TOP: LCD showing DE ZS1I BEACON K decoding
TOP: The Morse Code Decoder being tested on the test bench.
I finished the Morse Code Decoder Project. Here are some photos of the finished decoder. I tested it with the local 80m beacon and it seems to work fine. However the proof is in the pudding and I will test the decoder soon on the 20 meter band. I will also add my morse key to it and test my ability to send morse at a reasonable speeds. I will give a full report of the final tests soon.
Above: Completed Morse Code Decorder
Above: Inside view of the decoder. I added a 5V power supply(back PCB) backup for the LCD backlight as with the on board power supply the LCD tends to "flicker" while the CW was decoded. With the backup power supply this problem was solved.
Above: Rear view of the Morse Code Decoder
Morse Code Decoder Review:
This is my personal observations relating to the Morse Code Decoder. As already mentioned supra this decoder was developed by IK3OIL primary for learning Morse Code. Please note that this decoder cannot substitute the ear's and brain's interpretation capability nor other similar instruments can do that. At the most they can help in quickening the morse code learning. The decoding capabilities are essentially connected to the received signal quality, it must be clear and strong enough, so don't think you can decode a weak and vanishing signal in the QRM, if this is your goal, you should much better make use of your ears. If however the signal is good and stable enough, then this equipment can succeed in doing its job well, adapting also itself to the CW rate, provided that it is sufficiently regular. However the project could be of great assistance to the newcomer who tend to be nervous and have difficulty copying during their initial CW QSO's. The alphanumeric readout helps you cope with band conditions and variable sending speeds, too. With a decent incoming signal level, this decoder performs well, automatically adapting itself to the incoming CW at speeds between 5 and 30 WPM.
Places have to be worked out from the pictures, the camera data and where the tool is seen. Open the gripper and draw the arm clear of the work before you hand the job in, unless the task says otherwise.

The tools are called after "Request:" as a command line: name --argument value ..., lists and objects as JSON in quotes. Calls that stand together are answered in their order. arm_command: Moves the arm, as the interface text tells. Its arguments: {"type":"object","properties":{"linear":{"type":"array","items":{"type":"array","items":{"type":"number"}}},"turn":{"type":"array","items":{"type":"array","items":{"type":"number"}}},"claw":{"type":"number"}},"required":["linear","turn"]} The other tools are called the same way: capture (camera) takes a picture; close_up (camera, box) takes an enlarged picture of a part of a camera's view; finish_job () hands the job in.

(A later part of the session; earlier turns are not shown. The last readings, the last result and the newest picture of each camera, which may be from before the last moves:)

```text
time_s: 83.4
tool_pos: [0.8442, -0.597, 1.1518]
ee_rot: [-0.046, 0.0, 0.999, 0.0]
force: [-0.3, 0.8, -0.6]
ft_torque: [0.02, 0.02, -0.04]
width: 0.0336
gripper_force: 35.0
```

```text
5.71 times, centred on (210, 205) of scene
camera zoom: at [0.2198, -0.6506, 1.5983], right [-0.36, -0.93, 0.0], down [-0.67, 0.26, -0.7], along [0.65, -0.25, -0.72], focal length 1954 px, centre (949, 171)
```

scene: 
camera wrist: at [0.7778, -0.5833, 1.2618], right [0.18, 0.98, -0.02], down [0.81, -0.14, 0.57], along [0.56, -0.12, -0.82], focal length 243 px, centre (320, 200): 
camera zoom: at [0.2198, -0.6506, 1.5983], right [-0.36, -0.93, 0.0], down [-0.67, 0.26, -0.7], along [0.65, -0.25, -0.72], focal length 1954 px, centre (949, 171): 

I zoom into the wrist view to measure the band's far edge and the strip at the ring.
This was a very satisfying project to build and after completion that feeling only experienced by home-brewers rose within my system. Truly the symptoms of the "knack" was treated with this project. Enough let's get to the bottom line of this decoder. Although the decoder was used once or twice to monitor the 7Mhz Beacon in George and the 3.5Mhz Beacon in Mossel Bay, I could really not judge the Morse Code Decoders performance.
The first opportunity to really test the decoder arose during the SARL CW Contest that took place on 31 August 2008. I used the following equipment to monitor signals. Yaesu FT817 connected to the Morse Code Decoder. I used a Rally Trap Antenna for 40 and 80 Meters. It was possible to decode several stations , but not without some letters going astray. It was however possible to receive 85% of the CW send during the contest although band conditions was rather poor.
Finally: This is really a super little project that assisted me to brush up my CW again. Many thanks to Francesco Morgantini IK3OIL for making this project available to interested radio amateurs!